Takeaways from Sakshi’s Voice

  1. Scale your logo to a size that it’s comfortable to read and understand but not bigger.
  2. Use your tagline as a way to stand out and sell. Don’t use “Multi-lingual & Versatile Voice Actor”. Use “Angelic Hindi and Meticulous English Voice-Acting”
  3. Picture one person that you’ll talk to when writing your copy. Trick: Open your email program, enter the recipient’s email address, and type it as an email. Before you hit send, find a subject line that is both interesting for the recipient and selling your service
  4. Avoid generic copy like “make your messages more effective”. Write instead what it means that a message is being more effective. What’s the effect? More subscribers, more newsletter signups, higher sales conversions, increased AOV (average order value)?
  5. Write precise benefits. Go 2, 3, 4, 5 levels deeper to extract all benefits. If something is ”easier for the listeners to understand” what does that mean for the client? It can mean that end customers will listen to the piece for a longer time. More people might finish it so that—depending on the platform—your client can get featured.
  6. Show your personality.
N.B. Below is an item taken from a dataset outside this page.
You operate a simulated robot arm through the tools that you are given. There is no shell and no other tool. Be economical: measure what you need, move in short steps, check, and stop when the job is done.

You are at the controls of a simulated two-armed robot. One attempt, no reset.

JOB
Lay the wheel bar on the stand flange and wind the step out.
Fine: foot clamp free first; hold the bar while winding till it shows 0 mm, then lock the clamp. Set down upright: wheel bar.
Sakshi did a good job through her friendly photos and parts of her copy.
  7. Present unambiguous call-to-actions and clear directions on what you expect the reader to do next.
  8. No word is a filler. Every word is a brick that helps build the house that you’re going to sell.
  9. Show what you talk about. If you talk about offering to voice audiobooks, animations, or public service announcements, present examples exactly where you talk about your offer.
  10. Check your links. A broken link is a broken connection to your reader. It speaks volumes when experience breaks and it’s you to blame.
  11. Test through the eyes of your reader. If they’re visiting your site on their mobile—where it says “click on the ‘Get in Touch’ button at the top :)” and there is no such button—they will leave the site.

Whilst Sakshi did well with her very personal approach—something that Jon can learn from—she missed opportunities to sell her service. But it can be fixed through the copy I suggested above.